Thank a Kansas City jazz artist

Josh Nicolay

It’s virtually impossible to say that you wholeheartedly dislike jazz because, let’s face it, jazz is the overwhelming influence/basis for almost every type of popular music today. You like rock? Thank a jazz artist. Is hip-hop your favorite? Yep, thank a jazz artist. Country fans? Thank inbreeding (I kid, I kid). With all of the originality and inspiration found in the jazz movement, it’s nice to know that one of its pioneers called a familiar place home. Kansas City (you know, that big city just east of here) is where jazz saxophonist and innovator Charlie “Yardbird” Parker called home.

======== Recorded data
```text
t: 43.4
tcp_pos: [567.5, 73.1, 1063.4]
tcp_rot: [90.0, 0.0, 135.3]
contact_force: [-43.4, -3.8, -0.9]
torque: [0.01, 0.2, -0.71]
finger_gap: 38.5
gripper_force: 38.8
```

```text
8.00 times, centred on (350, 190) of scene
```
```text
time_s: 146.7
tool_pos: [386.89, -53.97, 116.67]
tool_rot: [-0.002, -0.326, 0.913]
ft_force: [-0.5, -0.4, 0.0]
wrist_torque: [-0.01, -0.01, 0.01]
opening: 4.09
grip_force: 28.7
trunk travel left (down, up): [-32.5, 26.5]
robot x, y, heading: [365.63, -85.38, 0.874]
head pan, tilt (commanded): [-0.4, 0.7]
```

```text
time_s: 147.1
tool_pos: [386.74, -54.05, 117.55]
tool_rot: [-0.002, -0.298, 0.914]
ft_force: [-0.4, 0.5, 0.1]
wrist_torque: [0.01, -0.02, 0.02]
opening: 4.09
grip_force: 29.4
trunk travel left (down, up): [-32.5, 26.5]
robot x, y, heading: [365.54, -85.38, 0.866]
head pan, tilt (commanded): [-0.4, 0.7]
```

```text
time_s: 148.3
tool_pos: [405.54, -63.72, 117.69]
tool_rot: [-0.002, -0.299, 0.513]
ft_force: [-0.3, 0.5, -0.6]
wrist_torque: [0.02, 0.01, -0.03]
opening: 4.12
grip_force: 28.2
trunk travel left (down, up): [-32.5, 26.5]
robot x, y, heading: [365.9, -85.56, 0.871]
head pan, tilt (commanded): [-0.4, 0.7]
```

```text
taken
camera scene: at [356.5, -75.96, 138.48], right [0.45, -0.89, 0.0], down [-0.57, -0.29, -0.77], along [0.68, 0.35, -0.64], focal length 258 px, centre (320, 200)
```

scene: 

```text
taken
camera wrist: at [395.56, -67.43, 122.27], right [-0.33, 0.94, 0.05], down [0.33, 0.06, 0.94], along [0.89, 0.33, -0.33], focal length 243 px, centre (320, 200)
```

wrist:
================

Parker’s first acquaintance with music came from his school band, where he fell in love with the alto saxophone. In 1935, Parker quit school (which, ironically enough, was where he learned all of his formal music teachings) to play with local Kansas City bands. For four years, Parker stayed in Kansas City, but in 1939 he moved to New York City, being hooked by its atmosphere and culture. Working various odd jobs around New York, Parker pursued a music career with jazz pianist Jay McShann. It was with McShann’s ensemble that Parker made his first studio recording.

After developing his original saxophone solo niche with McShann, Parker left to play with pianist Earl Hines. Through touring and playing with Hines, Parker met the celebrated “Dizzy” Gillespie and began dabbling in the newer “bebop-style” jazz. In 1945, Parker and Gillespie took their ensemble to Los Angeles for a six-week tour of the local nightclub scene. It was here where he began his use of drugs, which eventually developed into a serious addiction. As a result of drinking and habitual drug use, Parker was admitted to a Los Angeles rehabilitation center in 1946.

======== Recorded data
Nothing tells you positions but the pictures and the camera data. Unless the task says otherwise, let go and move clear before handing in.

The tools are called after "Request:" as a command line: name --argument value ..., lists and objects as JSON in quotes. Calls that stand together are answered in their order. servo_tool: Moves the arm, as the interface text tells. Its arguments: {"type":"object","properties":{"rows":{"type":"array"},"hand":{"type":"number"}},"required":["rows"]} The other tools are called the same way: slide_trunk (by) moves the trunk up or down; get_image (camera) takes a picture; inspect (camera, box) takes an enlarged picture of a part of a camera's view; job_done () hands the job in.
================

After leaving rehab and Los Angeles in 1947, Parker worked various jobs in nightclubs and studio productions accompanied by other prominent musicians of the time. Parker visited Paris in 1949 and was celebrated by devoted fans of his American recordings. While in Europe, Parker did various recordings and tours, but he also expanded his musical repertoire by experimenting with string instruments.

In 1955, Parker played his final performance at Birdland, a New York nightclub named in his honor. While visiting friend Nica de Koenigswarter a week later, Charlie Parker died as a result of pneumonia exacerbated by prolonged drug use.

Although Charlie “Yardbird” Parker was one of the essential members of the early American bebop movement, his significance was unnoticed by those outside the profound jazz movements of the ’40s and ’50s. It wasn’t until after his death that the innovation and genius of one of the most talented jazz musicians in history gained the respect he rightfully deserved.